"Street Critique"-Pat O'Hare, Chief Market Analyst at briefing.com
Wednesday, May 20, 2009DARREN GERSH: Tonight's "Street Critique" guest has been bargain hunting in the supermarket aisle. He's Pat O'Hare, chief market analyst at briefing.com. Welcome back to NBR Patrick.
PATRICK O'HARE, CHIEF MARKET ANALYST, BRIEFING.COM: Thanks for having me on the program again.
GERSH: All right, so explain this. I understand you're finding some comfort in jam and jelly. What's that about?
O'HARE: Sure. Well the market has had a great run obviously since early March and some stocks have not quite participated as fully and JM Smucker, the stock symbol SJM, is one of them and partly because it fits into a defensive orientation, consumer staples group. But we think right now that because it's been flying under the radar, that's a real nice investment opportunity for the long term investor, trades at about a 40 percent discount to its 10-year historical P/E multiple. And also the company recently increased its dividend by 9 percent which is in contrast to a lot of companies that have been cutting their dividends lately.
GERSH: Now, do you own this stock. Do you have some disclosure here?
O'HARE: No, I don't own it right now.
GERSH: Explain who should own it and for how long. Is this for somebody like a kid whose got 20, 30 years to own it or for someone who is retired?
O'HARE: I think either could fit that bill.
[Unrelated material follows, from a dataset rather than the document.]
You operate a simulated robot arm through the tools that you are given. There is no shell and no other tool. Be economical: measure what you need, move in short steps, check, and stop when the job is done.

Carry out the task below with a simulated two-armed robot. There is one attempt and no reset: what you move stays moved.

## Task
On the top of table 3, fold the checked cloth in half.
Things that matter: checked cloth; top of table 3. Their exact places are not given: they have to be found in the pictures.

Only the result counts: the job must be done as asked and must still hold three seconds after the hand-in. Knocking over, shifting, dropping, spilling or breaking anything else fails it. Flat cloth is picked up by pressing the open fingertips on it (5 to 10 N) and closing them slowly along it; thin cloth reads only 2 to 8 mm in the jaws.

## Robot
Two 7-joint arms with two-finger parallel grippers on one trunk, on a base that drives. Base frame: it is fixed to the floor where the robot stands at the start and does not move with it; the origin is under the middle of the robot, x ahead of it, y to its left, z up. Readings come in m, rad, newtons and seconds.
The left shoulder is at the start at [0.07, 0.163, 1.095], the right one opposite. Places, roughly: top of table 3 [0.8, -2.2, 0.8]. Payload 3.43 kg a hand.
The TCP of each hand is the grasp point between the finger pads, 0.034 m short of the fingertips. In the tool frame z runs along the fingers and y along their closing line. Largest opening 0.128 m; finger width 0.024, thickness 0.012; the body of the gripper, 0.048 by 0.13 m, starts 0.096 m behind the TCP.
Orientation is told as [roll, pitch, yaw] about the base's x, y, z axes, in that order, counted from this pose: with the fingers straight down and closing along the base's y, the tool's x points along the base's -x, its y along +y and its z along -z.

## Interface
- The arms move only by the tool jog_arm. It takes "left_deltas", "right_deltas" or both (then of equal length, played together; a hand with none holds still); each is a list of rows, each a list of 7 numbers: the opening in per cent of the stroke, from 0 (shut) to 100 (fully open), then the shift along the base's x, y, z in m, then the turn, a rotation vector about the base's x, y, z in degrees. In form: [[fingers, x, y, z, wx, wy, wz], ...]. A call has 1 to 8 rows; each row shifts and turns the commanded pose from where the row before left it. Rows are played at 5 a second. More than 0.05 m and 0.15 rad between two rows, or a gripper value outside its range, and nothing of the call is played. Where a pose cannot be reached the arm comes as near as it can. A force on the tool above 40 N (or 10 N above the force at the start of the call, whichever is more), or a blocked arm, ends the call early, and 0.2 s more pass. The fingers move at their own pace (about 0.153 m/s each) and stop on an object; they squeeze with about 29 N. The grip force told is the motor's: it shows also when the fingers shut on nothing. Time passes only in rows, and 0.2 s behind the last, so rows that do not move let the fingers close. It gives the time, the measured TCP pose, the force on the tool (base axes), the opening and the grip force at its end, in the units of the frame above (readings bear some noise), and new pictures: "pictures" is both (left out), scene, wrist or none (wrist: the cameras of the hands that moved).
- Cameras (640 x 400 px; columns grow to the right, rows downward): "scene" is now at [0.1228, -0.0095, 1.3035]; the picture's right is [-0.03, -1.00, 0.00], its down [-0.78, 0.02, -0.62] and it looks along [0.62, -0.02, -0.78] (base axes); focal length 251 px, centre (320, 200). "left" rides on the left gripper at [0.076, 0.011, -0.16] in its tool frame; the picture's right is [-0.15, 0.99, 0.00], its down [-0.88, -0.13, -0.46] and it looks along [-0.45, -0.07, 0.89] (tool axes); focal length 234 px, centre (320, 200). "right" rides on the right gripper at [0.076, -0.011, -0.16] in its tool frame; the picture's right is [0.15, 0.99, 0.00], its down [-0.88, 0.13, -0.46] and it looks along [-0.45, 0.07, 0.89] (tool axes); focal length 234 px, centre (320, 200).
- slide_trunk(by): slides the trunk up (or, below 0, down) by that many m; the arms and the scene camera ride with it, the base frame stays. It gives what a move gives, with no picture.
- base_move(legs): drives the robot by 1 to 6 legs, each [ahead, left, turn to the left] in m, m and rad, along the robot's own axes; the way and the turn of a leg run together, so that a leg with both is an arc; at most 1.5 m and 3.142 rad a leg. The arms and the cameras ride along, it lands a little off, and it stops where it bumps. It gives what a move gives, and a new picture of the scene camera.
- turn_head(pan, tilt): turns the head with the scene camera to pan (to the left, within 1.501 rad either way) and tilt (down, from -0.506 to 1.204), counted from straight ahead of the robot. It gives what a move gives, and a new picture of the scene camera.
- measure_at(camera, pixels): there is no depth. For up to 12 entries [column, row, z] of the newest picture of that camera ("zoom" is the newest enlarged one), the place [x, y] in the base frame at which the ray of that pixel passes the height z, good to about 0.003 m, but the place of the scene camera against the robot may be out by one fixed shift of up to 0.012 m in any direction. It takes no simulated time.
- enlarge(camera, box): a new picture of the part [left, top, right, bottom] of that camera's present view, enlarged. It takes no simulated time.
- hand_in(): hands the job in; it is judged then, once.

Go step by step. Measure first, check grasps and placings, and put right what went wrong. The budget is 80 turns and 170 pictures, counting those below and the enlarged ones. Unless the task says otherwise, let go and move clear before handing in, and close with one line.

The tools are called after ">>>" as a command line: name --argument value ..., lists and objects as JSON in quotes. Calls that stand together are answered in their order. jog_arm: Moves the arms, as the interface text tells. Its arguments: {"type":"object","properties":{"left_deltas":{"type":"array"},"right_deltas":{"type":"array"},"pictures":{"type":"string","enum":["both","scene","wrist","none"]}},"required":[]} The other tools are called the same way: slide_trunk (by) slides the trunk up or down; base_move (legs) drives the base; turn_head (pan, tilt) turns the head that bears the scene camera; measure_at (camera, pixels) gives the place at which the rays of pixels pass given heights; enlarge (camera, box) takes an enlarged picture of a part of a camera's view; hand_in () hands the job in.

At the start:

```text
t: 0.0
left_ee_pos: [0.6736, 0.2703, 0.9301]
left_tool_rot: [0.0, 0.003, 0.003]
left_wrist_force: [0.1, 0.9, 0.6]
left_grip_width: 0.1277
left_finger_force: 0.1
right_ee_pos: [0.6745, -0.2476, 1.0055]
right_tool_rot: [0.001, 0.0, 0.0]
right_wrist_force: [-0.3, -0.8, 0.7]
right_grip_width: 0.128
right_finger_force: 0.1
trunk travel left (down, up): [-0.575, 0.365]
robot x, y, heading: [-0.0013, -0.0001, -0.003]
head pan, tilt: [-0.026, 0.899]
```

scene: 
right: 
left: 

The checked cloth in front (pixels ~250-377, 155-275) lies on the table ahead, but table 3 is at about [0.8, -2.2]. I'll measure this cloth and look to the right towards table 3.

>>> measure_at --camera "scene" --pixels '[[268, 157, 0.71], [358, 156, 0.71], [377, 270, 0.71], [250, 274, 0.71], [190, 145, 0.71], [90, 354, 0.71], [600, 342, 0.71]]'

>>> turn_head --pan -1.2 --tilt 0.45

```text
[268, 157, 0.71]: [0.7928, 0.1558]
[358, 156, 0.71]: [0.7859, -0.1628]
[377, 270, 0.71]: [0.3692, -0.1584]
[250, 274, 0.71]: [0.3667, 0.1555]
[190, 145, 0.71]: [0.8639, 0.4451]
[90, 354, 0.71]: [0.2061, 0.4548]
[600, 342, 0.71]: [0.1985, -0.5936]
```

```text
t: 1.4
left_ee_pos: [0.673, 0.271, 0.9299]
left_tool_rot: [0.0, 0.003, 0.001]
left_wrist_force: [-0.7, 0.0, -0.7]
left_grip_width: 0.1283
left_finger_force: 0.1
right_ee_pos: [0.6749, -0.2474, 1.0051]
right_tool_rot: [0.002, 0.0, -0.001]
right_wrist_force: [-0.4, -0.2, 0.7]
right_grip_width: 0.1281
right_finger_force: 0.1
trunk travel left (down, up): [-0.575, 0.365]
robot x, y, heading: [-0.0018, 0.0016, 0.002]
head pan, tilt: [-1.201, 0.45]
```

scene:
It's really for someone when you think about risk tolerance someone who is a little bit lower risk tolerance and is more conservative in their investment orientation. But, you know, it also derived 75 percent of its sales from products that are number one in their respective categories. It's time tested. It's been around since 1897 and so I think it's just really in a good spot right now.
GERSH: What's it say about the consumers and where the economy is, if you're basically picking a stock where the big splurge is going to be fancy jam?
O'HARE: Well it kind of fits with our premise that the market's getting a little bit carried away now with the recovery train idea because part of that recovery train has been predicated on the belief that the consumer's going to come back in robust fashion and we just don't think that's going to be the case. The consumer is facing rising unemployment still, decelerating income growth, depressed asset prices and high debt burdens that they're still trying to service in a difficult environment.
GERSH: That makes me wonder, banks have been getting a lot of attention lately. So it sounds like you don't think that this bank rally is for real.
O'HARE: Well you know when you're coming back from the worst case scenario, the bank rally is for real. It's been nice to see but again we think we're now getting to the point we're getting carried away here so we wouldn't look for a full extension or a meaningful (INAUDIBLE) on those bank stocks in the near term.
GERSH: That's great, Pat. Thank you very much for being with us. Pat O'Hare, chief market analyst at briefing.com.